'Dragons, phoenixes, angels, and blokes with giant propellers strapped to their backs aren’t going to be enjoying Place d’Armes from the ground.' / © iStock
Tourism officials in Luxembourg say they will allocate more resources to creating videos with stunning drone footage of Luxembourg, which they insist is vital to attracting winged tourists.
“The vast majority of tourists who come here, whether for leisure or business, are of the terrestrial variety,” says tourism and nation-branding consultant Hans Popper. “We’re talking about men, women, children, sometimes their dogs, occasionally other four-legged animals like geckos and hamsters.”
Popper says that the reason for this is because nearly all of the country’s efforts at tourism development are aimed at those who stay on the ground.
“If you look at the promotional material – and I’m talking about posters, YouTube videos, adverts in travel magazines – they all show families standing on the Corniche in Luxembourg City, a couple hiking in the Mullerthal, some kids running through the casemates.”
Popper says such material is ineffective at attracting those who mostly get around by self-propelled flying.

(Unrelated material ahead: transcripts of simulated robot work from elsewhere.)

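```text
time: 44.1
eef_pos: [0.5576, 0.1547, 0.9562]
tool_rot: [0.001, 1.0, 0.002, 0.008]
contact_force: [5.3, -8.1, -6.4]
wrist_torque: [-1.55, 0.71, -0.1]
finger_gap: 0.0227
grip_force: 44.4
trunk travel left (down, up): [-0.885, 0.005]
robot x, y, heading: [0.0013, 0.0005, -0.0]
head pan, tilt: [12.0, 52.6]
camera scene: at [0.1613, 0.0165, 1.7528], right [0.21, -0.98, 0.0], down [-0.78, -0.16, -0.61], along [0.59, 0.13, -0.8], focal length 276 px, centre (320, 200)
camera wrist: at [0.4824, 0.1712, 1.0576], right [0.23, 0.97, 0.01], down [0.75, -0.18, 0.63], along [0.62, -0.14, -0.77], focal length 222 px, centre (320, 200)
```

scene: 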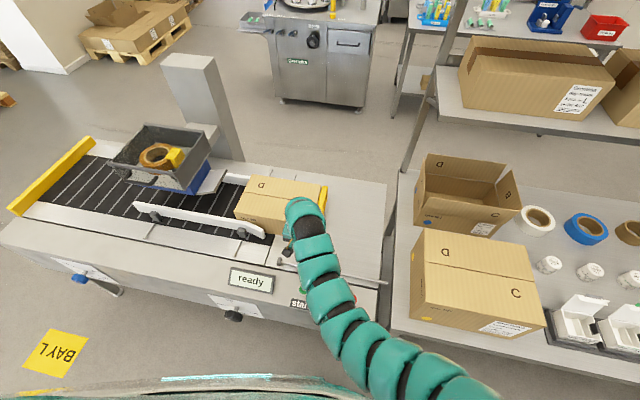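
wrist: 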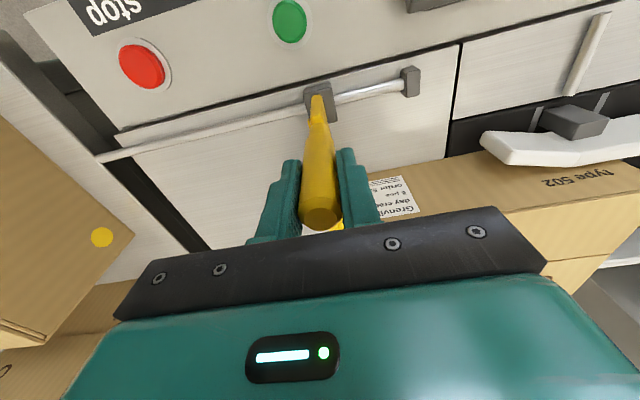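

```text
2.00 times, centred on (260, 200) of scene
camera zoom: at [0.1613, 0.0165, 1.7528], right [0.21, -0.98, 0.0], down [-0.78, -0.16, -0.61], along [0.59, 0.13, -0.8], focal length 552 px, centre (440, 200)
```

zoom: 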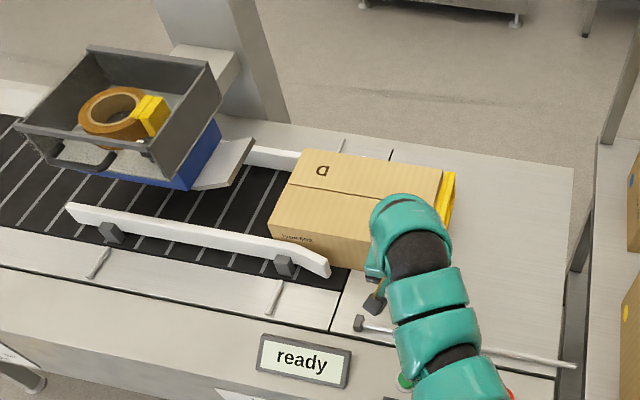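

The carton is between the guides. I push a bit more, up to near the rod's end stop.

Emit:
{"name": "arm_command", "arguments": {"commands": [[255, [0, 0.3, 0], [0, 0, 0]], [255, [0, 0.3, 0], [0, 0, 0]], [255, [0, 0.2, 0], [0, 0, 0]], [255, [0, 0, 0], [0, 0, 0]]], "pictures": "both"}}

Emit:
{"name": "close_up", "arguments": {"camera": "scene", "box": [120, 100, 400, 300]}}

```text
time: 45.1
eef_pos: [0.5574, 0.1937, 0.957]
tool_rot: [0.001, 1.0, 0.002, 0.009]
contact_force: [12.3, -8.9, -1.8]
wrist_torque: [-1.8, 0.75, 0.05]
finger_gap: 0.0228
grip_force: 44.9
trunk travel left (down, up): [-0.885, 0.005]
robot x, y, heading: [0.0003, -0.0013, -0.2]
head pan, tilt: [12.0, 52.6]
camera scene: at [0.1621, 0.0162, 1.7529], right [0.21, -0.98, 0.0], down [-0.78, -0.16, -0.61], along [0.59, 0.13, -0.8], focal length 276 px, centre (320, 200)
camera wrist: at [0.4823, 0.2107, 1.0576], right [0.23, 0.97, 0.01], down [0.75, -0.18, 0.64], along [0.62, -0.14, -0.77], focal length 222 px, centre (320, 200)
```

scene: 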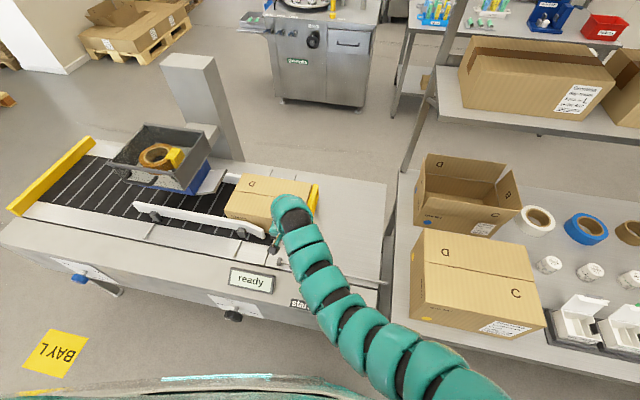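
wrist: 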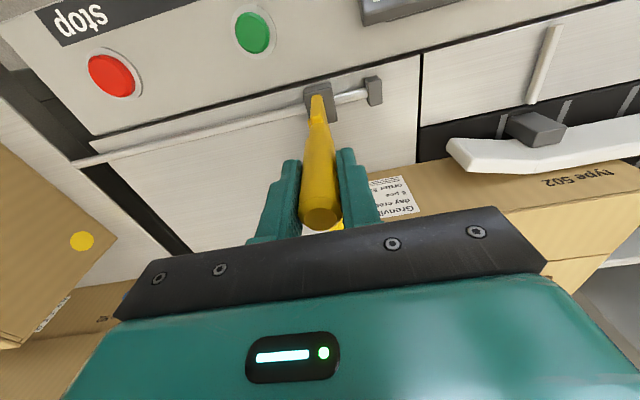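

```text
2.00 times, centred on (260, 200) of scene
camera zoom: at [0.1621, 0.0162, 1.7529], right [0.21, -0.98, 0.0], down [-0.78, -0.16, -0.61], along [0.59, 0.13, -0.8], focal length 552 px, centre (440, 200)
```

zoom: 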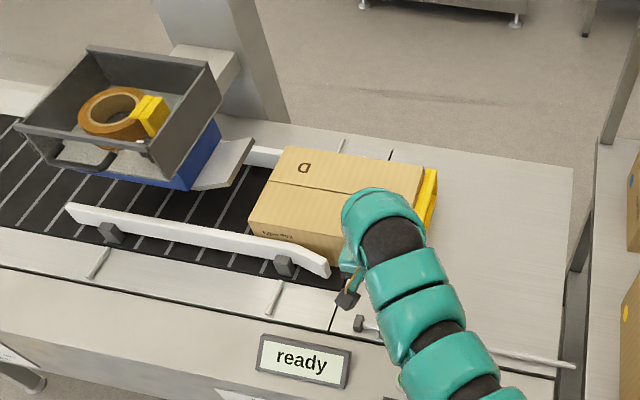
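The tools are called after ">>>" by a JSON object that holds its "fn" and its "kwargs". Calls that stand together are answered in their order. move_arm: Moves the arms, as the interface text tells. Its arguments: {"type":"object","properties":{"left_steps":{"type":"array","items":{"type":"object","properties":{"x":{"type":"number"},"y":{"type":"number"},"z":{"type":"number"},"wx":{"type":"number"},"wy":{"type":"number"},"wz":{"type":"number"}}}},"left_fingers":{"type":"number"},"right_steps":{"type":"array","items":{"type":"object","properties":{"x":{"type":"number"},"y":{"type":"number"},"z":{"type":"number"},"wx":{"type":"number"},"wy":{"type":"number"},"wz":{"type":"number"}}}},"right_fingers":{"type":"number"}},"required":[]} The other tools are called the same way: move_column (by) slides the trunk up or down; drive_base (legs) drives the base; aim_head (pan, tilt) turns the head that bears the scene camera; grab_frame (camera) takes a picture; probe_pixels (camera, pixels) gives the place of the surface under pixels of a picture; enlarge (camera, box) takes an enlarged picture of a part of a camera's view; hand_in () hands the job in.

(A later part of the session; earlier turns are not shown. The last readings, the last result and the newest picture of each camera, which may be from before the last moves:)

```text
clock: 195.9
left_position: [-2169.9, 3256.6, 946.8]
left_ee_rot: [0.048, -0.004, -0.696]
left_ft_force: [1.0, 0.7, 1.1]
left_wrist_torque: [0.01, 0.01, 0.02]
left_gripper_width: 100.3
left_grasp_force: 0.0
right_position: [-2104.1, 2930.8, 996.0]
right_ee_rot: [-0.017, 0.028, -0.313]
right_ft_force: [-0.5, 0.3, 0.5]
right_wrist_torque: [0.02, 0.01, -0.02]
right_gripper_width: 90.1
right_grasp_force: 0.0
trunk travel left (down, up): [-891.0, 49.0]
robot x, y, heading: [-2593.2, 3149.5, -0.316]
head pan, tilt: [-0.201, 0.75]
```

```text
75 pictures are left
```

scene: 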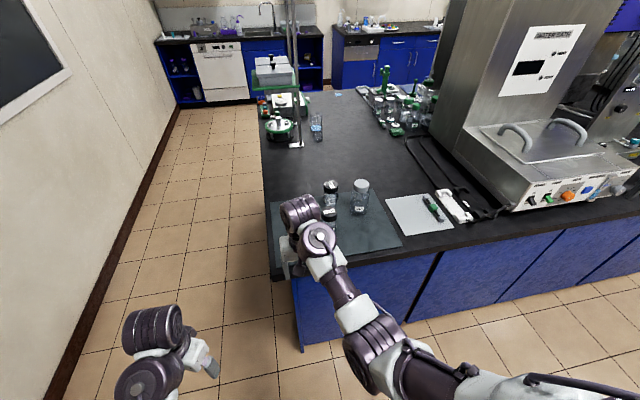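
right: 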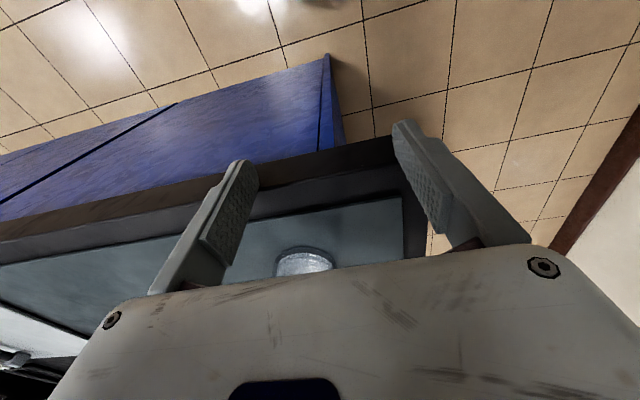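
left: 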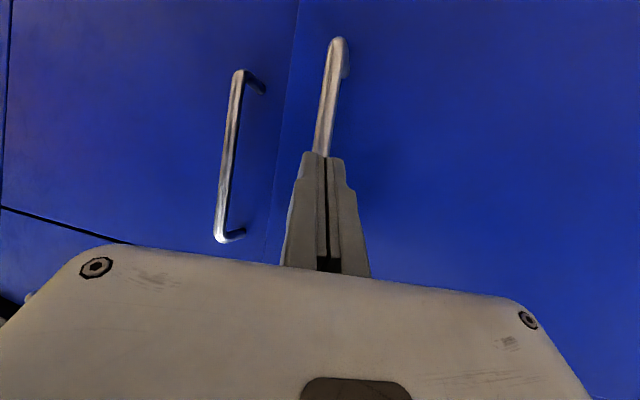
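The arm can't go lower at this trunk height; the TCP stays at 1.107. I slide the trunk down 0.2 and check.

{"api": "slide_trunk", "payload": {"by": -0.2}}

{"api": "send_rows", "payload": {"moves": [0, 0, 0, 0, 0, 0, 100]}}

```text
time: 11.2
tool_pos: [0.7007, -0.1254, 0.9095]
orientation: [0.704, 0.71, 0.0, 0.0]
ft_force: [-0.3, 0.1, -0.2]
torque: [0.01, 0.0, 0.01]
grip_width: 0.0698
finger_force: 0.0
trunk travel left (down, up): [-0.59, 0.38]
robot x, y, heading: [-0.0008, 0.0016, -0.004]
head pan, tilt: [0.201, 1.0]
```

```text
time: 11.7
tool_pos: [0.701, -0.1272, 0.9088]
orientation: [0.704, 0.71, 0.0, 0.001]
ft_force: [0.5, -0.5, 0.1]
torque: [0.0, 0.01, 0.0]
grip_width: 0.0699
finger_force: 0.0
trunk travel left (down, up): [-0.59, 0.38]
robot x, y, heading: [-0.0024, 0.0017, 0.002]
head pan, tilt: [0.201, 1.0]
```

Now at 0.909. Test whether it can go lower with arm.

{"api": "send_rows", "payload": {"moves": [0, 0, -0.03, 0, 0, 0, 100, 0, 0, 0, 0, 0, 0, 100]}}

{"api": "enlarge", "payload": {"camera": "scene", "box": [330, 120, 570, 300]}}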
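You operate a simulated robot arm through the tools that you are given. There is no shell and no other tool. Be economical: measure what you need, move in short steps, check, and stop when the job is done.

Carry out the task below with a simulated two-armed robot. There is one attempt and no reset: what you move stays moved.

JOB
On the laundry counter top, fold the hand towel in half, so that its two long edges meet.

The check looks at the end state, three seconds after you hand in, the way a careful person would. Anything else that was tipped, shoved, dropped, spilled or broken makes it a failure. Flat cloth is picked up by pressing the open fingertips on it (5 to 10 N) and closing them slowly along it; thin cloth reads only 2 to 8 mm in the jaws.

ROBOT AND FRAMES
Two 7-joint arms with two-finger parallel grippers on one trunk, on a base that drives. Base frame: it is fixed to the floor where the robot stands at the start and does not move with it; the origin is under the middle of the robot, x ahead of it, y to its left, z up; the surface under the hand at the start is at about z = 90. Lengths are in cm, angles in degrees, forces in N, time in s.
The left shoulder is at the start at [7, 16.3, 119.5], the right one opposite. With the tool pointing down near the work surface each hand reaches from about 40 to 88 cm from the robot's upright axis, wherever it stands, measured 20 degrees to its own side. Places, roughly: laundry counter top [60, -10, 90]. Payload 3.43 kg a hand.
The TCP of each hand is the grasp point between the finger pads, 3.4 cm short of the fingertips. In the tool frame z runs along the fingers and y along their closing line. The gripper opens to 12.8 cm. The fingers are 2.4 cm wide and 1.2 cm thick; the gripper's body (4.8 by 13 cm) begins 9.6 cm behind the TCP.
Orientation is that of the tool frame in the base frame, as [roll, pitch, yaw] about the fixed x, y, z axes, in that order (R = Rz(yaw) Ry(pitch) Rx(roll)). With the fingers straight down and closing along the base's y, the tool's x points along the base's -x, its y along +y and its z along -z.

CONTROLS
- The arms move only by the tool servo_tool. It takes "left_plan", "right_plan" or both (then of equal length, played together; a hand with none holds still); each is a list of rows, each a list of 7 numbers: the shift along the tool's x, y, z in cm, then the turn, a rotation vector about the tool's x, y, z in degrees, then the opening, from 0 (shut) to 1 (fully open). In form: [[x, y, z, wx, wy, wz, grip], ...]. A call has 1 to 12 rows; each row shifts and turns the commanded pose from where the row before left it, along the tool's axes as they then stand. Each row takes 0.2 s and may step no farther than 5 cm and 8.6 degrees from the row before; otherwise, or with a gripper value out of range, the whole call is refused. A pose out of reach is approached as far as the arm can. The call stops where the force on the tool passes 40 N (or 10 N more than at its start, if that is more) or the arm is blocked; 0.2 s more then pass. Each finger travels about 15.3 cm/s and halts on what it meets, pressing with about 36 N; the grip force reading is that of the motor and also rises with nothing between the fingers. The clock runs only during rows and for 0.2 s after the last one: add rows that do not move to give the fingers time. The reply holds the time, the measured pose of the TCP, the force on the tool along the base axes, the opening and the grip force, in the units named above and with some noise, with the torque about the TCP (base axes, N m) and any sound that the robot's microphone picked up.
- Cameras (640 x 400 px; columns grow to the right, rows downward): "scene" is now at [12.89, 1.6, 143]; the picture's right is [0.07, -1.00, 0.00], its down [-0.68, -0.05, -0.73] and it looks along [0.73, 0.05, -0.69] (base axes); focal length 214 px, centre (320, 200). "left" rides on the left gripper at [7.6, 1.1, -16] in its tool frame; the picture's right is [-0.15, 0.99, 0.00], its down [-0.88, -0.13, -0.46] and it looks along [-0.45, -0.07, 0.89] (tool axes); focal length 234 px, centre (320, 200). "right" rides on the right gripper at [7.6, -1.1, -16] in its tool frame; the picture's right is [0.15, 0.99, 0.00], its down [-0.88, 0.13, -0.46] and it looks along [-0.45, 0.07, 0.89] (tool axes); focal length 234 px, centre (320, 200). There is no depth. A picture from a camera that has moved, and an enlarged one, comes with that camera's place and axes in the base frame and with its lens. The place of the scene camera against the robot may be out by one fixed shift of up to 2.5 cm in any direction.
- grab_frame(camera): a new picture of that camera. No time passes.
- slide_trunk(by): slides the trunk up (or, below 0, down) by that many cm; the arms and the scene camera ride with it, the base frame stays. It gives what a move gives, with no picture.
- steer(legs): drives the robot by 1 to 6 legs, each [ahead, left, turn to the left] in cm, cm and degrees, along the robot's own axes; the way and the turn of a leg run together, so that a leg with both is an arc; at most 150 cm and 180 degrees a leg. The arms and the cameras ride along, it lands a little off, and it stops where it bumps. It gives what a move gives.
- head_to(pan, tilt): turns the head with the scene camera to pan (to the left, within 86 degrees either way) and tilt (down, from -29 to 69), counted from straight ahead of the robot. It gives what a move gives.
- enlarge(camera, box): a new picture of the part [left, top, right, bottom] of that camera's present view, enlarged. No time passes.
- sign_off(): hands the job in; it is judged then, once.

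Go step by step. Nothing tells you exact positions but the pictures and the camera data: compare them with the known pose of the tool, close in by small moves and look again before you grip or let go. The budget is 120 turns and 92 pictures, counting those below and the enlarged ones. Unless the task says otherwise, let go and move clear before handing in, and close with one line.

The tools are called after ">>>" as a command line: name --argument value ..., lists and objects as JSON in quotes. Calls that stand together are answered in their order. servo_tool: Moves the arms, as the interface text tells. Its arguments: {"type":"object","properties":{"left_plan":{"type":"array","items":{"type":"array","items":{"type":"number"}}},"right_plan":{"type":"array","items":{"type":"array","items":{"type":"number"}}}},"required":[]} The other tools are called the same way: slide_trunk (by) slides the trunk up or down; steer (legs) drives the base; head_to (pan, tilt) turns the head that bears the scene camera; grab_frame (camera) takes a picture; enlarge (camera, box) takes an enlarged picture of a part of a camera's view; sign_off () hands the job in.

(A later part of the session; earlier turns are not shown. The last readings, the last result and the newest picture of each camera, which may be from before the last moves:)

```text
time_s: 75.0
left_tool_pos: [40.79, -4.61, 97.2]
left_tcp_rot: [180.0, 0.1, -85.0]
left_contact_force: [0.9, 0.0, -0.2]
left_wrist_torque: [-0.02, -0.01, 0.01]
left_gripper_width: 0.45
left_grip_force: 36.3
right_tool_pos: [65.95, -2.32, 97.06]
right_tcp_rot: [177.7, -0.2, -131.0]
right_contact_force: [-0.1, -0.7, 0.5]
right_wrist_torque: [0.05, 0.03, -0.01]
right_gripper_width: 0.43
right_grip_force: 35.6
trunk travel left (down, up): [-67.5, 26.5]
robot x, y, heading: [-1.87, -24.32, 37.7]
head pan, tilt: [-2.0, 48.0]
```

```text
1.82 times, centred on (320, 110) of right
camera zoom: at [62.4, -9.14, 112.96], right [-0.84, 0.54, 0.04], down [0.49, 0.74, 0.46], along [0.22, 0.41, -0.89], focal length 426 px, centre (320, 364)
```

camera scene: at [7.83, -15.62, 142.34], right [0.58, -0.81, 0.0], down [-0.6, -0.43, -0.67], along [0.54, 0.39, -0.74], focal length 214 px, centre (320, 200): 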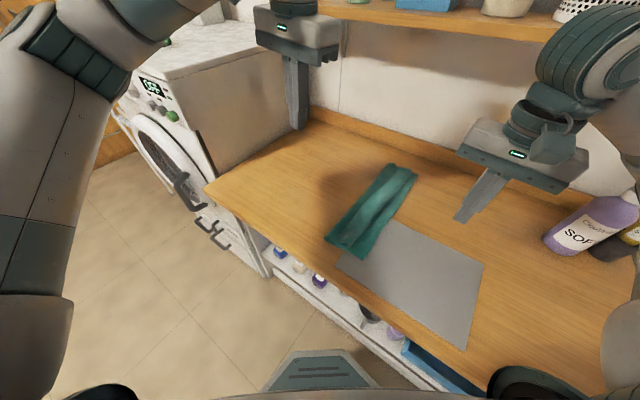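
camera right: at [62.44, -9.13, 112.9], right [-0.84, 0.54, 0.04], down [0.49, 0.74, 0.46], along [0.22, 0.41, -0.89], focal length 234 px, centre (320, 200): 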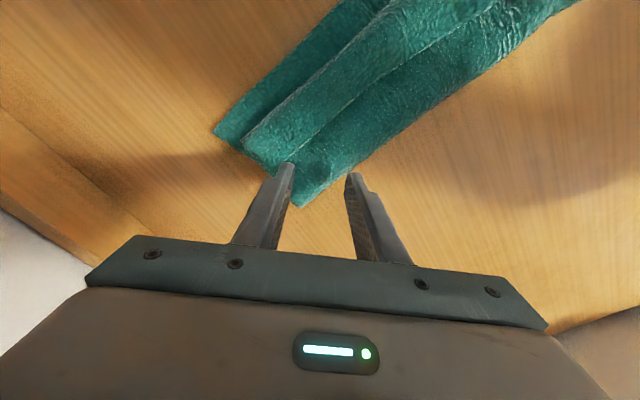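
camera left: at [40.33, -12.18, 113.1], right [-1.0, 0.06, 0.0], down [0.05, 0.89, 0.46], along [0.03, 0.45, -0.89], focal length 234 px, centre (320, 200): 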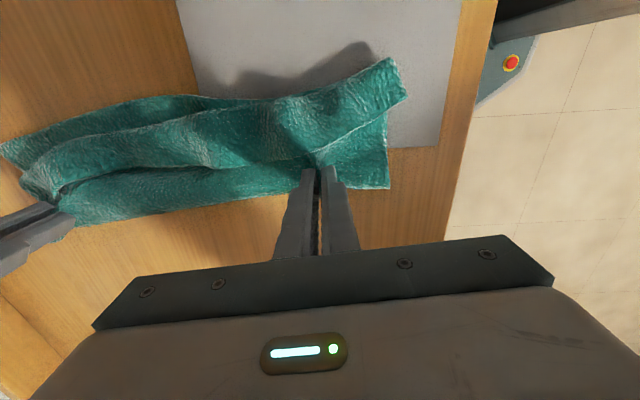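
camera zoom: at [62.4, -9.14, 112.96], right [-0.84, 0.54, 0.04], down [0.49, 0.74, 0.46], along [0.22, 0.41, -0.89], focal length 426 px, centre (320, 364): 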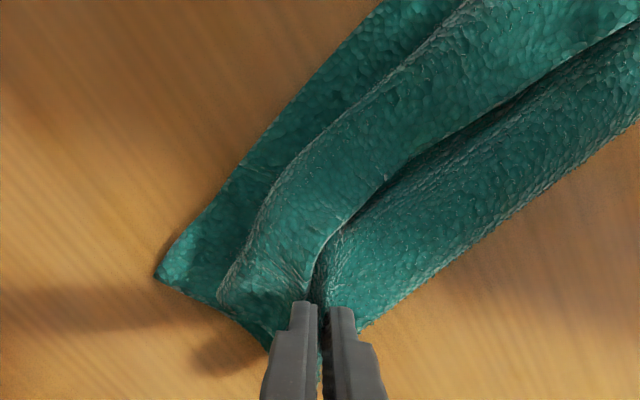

“Dragons, phoenixes, Seraphim and Cherubim – those are angels – blokes with rocket packs or giant propellers strapped to their backs,” Popper said. “These individuals aren’t going to be enjoying Place d’Armes from a bench.”
Gorlak Vynmor, a recently divorced dragon from central Europe, says that she would love to travel to Western Europe more now that she has free time, but she needs to know in advance what a destination has to offer.
“I don't want to waste ten or twenty hours to fly somewhere and discover that, from the air, the landscape is ugly, or that some quaint village’s roofs all look identical,” she said. “Do you know how many calories I have to consume to fly just one kilometer? A lot. I weigh six tons.”
“I want to know what it’s like to approach a historical city center from a height of around three hundred meters and then to gracefully swoop down and back up again,” she said. “Rivers, green pastures, castles, sure, these all might be beautiful from the ground, but I need to know what they look like from up here.”
Drone videos are the only way to help flying creatures decide which destination they would like to visit, says Popper, himself a drone operator and videographer.
“If these videos have soft focus and majestic, inspirational music, perhaps with a voice actor saying something like ‘you’ll love Luxembourg from the air,’ even better,” he added.